Sale sul palco al suono di O sole mio, maniche della camicia arrotolate, accenna anche un do di petto, allarga le braccia: «Che bella cosa una giornata di sole».
E in effetti a Roma il clima è estivo, su piazza del Popolo gremita di bandiere tricolori del Pd splende il sole, e gli organizzatori della manifestazione che apre il rush finale per il Sì sono soddisfatti: «L'abbiamo riempita». Matteo Renzi ha voluto una prova di piazza del suo Pd, una di quelle classiche manifestazioni da centrosinistra (non a caso la piazza è quella storica dell'Ulivo) che in genere non sono nelle sue corde. Ma l'operazione, organizzata al millimetro dal Nazareno, doveva essere anche un chiaro messaggio alla «Ditta», quella dei vari Bersani, Speranza e D'Alema, che la piazza la hanno disertata e che sono schierati contro la riforma (da loro stessi votata in Parlamento): il messaggio che il partito, i suoi militanti, le sue bandiere, persino il canto di «Bella Ciao» sono da un'altra parte rispetto ai rancori del suo vecchio gruppo dirigente. Non a caso, quando Renzi lo evoca, per Massimo D'Alema partono fischi quasi più sonori che quando il premier prende in giro Salvini e i «diamanti in Tanzania» della Lega. «D'Alema - dice il premier dal palco - ha detto delle parole sugli anziani che vorrei fossero state dette per sbaglio. Il punto è un altro, come mi ha detto un sindacalista dei pensionati che è qui: noi votiamo sì, perché quelli li abbiamo visti all'opera». Boato. Altro che mediazioni sulla legge elettorale per convincere la vecchia guardia a non rompere: Renzi li rottama in poche battute: «Ci dicono che loro avrebbero fatto meglio di noi la riforma. Magari è vero, peccato però che, dopo averne discettato per decenni, si siano dimenticati di farla. Ma il fatto che voi abbiate fallito - incalza rivolgendosi direttamente a Bersani e compagnia - non vuol dire che dovete impedire a noi di riuscirci». Quanto all'Italicum, «abbiamo aperto, anzi spalancato la porta alla discussione. Ma non può diventare l'alibi per un no già deciso».

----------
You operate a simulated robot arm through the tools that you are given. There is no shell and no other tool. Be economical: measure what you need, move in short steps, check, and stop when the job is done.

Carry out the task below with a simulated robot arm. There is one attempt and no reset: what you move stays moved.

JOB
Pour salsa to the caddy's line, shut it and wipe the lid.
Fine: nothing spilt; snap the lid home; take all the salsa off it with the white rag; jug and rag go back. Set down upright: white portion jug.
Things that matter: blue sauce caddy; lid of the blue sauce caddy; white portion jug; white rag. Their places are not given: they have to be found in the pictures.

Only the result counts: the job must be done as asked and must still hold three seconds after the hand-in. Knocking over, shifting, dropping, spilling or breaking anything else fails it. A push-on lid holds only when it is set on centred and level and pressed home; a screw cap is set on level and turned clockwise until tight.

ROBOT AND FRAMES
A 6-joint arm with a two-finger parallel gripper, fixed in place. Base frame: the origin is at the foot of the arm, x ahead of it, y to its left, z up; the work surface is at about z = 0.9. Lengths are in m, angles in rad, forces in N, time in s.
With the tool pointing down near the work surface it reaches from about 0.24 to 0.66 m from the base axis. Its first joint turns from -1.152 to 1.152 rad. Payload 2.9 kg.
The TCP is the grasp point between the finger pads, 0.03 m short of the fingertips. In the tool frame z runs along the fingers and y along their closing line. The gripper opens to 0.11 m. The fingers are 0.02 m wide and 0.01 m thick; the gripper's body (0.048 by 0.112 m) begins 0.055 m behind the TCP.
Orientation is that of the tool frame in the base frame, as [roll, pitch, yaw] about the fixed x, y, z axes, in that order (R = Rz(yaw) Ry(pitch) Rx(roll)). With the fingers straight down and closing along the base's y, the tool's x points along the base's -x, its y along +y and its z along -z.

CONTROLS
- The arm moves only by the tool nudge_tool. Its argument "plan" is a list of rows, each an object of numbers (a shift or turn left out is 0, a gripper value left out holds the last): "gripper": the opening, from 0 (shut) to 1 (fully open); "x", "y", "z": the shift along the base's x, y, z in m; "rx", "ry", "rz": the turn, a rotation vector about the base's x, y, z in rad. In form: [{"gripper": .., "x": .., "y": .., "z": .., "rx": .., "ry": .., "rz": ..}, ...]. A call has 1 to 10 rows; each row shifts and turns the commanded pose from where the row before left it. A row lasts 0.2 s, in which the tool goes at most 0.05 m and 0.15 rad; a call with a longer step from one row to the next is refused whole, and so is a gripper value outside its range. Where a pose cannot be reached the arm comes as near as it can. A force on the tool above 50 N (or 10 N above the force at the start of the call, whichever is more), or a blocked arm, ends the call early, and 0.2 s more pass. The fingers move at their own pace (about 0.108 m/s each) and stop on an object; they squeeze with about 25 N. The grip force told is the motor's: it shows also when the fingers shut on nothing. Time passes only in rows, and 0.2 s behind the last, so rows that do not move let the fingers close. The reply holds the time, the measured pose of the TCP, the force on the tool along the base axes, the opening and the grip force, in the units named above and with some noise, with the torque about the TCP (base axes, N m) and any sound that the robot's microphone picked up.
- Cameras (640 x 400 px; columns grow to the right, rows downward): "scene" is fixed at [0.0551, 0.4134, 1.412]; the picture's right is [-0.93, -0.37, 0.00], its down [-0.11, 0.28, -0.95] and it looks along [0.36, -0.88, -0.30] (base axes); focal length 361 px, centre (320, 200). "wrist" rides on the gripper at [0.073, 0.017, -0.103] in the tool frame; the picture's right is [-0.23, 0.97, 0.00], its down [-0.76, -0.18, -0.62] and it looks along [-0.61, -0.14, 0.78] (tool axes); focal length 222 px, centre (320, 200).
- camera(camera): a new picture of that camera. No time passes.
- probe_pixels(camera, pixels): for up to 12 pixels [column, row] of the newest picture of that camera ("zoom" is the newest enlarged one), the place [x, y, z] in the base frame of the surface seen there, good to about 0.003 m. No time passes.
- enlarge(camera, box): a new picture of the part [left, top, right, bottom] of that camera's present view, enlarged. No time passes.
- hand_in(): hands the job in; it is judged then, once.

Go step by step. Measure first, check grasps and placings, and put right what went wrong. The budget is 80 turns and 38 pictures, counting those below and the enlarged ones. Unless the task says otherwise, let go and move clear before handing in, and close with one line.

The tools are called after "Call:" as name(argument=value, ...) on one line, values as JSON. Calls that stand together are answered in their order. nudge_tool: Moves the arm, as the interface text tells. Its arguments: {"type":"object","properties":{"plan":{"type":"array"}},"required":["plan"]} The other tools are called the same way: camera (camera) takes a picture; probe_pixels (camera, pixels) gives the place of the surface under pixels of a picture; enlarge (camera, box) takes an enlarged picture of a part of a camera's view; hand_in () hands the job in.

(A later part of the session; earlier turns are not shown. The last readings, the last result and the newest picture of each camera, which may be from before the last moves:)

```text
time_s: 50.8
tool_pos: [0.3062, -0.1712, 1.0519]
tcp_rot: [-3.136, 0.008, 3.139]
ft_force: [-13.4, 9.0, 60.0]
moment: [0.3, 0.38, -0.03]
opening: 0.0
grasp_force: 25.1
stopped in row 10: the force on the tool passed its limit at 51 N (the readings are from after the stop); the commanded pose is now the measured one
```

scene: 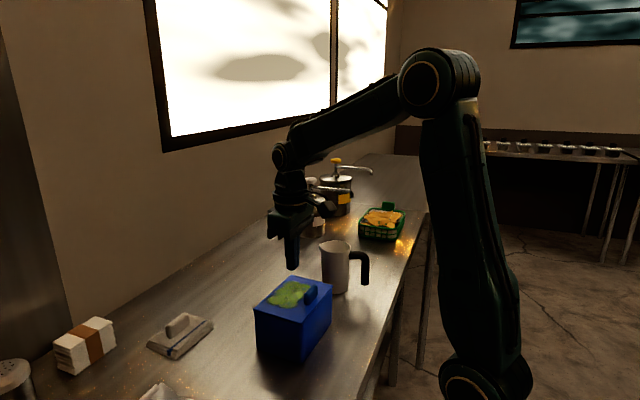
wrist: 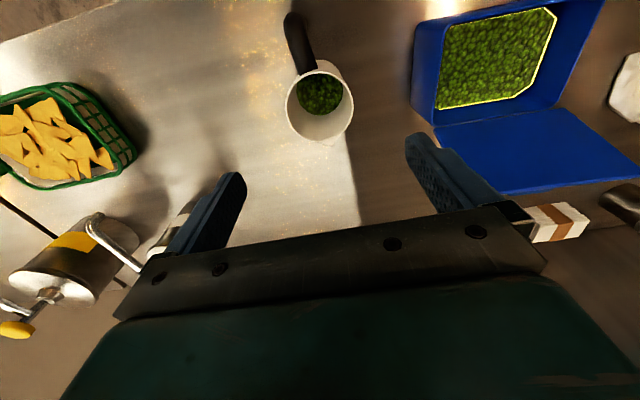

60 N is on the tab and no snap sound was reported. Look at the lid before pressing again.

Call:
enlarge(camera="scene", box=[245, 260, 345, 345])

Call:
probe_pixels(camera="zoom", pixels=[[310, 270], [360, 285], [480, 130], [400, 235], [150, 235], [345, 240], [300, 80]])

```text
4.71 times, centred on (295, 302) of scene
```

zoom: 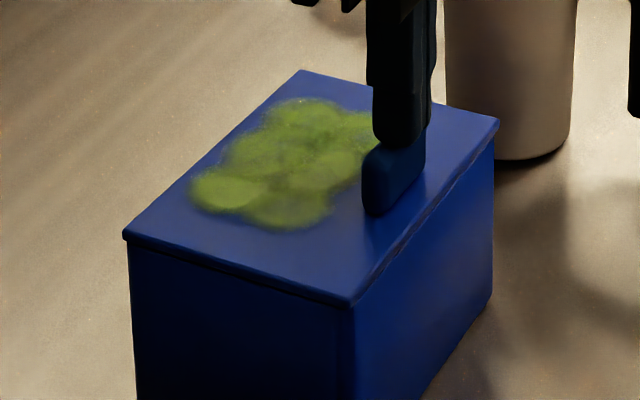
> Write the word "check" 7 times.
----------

In piazza però, a segnalare una frattura nella minoranza, c'è Gianni Cuperlo: «Sono venuto con le mie idee e le mie convinzioni, per dare una mano a ridurre le distanze nel partito. In questa piazza c'è la nostra gente», spiega, tra un abbraccio e l'altro con i militanti Pd felici di vederlo con loro. La sua presenza manda in bestia i bersaniani, ma serve ai renziani per dimostrare che con un pezzo di sinistra ex Pci il dialogo è tutt'altro che interrotto. Quanto a Bersani e compagnia, Renzi ha gioco facile a ritorcere contro di loro le accuse di cui lo fanno bersaglio: «Il vero partito della Nazione è quello del No, che va da Brunetta a Travaglio, che tiene insieme Monti e Salvini, Gasparri e De Mita, che da Berlusconi a Grillo a D'Alema sa dire solo no».
Mentre il premier, sceso dal palco, si concede al bagno di folla tra i manifestanti sulle note di People have the power, si apre il consueto balletto sulle cifre: 50mila per gli
organizzatori, la metà secondo i critici. Intanto, secondo un sondaggio di Scenari Politici per Huffington Post, il 66% degli intervistati dice che Renzi, se vincesse il No, dovrebbe dimettersi. Come d'altronde ha detto lui stesso.